New research into the world's most famous medieval manuscript, the Book of Kells, has revealed a suprising new possibility: the manuscript may be two separate works, created a half century apart and later combined.
Dr. Bernard Meehan of Trinity College, Dublin, announced last week that detailed analysis of the text has uncovered evidence supporting a new hypothesis: St. John's Gospel and the first few pages of St. Mark's Gospel may have been created by an elderly scribe on Iona in the 8th century, while the rest of St. Mark's Gosepl, as well as the Gospels of St. Luke and St.
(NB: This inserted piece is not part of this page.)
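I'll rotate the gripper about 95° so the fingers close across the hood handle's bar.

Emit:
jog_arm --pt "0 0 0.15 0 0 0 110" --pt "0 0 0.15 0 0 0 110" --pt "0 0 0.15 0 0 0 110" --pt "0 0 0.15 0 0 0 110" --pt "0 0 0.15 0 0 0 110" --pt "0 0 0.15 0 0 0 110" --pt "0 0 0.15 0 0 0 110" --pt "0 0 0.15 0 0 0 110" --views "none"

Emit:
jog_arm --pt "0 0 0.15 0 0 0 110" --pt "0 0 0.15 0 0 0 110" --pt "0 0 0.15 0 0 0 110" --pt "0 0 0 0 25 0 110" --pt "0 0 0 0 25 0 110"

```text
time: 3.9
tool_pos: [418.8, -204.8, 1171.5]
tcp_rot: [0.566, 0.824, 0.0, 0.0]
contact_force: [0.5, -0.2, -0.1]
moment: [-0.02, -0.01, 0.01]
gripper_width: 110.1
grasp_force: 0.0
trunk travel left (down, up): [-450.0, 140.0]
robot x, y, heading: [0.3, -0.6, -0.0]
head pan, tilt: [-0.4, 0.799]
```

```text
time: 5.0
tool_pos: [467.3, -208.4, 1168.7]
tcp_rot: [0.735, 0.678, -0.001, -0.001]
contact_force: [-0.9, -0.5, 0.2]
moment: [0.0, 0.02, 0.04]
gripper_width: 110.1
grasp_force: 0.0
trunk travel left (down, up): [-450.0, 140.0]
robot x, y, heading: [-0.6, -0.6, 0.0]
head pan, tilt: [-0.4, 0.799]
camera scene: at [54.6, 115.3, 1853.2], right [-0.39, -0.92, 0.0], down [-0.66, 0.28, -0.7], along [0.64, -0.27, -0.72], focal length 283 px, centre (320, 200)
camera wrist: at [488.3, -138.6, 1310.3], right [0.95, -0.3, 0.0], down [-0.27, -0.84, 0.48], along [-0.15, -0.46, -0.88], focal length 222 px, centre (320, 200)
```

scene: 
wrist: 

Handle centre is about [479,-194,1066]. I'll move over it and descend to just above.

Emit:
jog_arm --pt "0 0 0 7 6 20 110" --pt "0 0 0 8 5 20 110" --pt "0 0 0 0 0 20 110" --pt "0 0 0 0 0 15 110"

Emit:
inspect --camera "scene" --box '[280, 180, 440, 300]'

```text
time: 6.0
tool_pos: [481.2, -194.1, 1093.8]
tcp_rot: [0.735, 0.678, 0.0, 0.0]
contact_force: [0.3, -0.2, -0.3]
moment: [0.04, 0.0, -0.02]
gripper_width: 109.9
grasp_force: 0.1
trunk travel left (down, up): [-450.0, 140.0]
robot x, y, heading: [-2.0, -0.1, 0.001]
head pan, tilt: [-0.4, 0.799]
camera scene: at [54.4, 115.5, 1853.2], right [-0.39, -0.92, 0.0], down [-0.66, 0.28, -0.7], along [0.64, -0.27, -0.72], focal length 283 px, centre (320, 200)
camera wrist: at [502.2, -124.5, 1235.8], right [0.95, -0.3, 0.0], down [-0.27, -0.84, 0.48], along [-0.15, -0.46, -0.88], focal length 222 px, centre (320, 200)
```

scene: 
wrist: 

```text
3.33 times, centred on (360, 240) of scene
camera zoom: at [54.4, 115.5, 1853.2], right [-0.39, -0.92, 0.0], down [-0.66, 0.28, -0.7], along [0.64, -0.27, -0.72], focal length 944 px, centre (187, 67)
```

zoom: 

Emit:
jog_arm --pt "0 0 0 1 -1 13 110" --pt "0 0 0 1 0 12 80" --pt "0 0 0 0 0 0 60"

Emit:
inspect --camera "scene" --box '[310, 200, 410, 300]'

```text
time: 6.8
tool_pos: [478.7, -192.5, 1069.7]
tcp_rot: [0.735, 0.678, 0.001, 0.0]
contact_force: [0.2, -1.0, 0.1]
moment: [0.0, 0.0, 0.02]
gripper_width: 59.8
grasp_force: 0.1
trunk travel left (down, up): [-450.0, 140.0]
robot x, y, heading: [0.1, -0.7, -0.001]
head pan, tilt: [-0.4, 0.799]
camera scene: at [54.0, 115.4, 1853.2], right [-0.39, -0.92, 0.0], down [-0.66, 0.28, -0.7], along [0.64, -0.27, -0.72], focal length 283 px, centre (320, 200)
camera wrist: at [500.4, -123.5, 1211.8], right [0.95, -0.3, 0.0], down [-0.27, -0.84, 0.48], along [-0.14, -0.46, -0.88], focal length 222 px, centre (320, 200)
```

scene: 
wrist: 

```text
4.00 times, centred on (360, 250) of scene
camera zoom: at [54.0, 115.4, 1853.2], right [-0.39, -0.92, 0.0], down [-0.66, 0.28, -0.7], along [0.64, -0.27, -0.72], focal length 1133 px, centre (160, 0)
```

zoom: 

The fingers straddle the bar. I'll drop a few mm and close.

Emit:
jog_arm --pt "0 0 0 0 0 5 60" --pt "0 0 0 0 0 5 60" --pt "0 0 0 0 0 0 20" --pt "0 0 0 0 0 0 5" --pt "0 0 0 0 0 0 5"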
Matthew were created 50 years later in Kells.
Handwriting evidence suggests that the creator of the St. John's Gospel likely learned his craft in the middle part of the 8th century, meaning he would have been quite old by the time the Gospel was written and illuminated at the end of the 700s. The monk's handwriting abruptly ends at the conclusion of verse 26 in the 4th chapter of St. Mark. The monk may have been one of many in the monastery who died in a series of epidemics and Viking raids on the monastery in Iona that occured in short span of years between 795 and 805. By 807, the community had relocated to a safer position, rebuilding the Abbey of Kells in Ireland. It was there, surmises Meehan, that the remaining Gospels in the Book of Kells were written and illuminated several decades later.
[Image of the opening of the Gospel of St. John from The Book of Kells from Wikipedia]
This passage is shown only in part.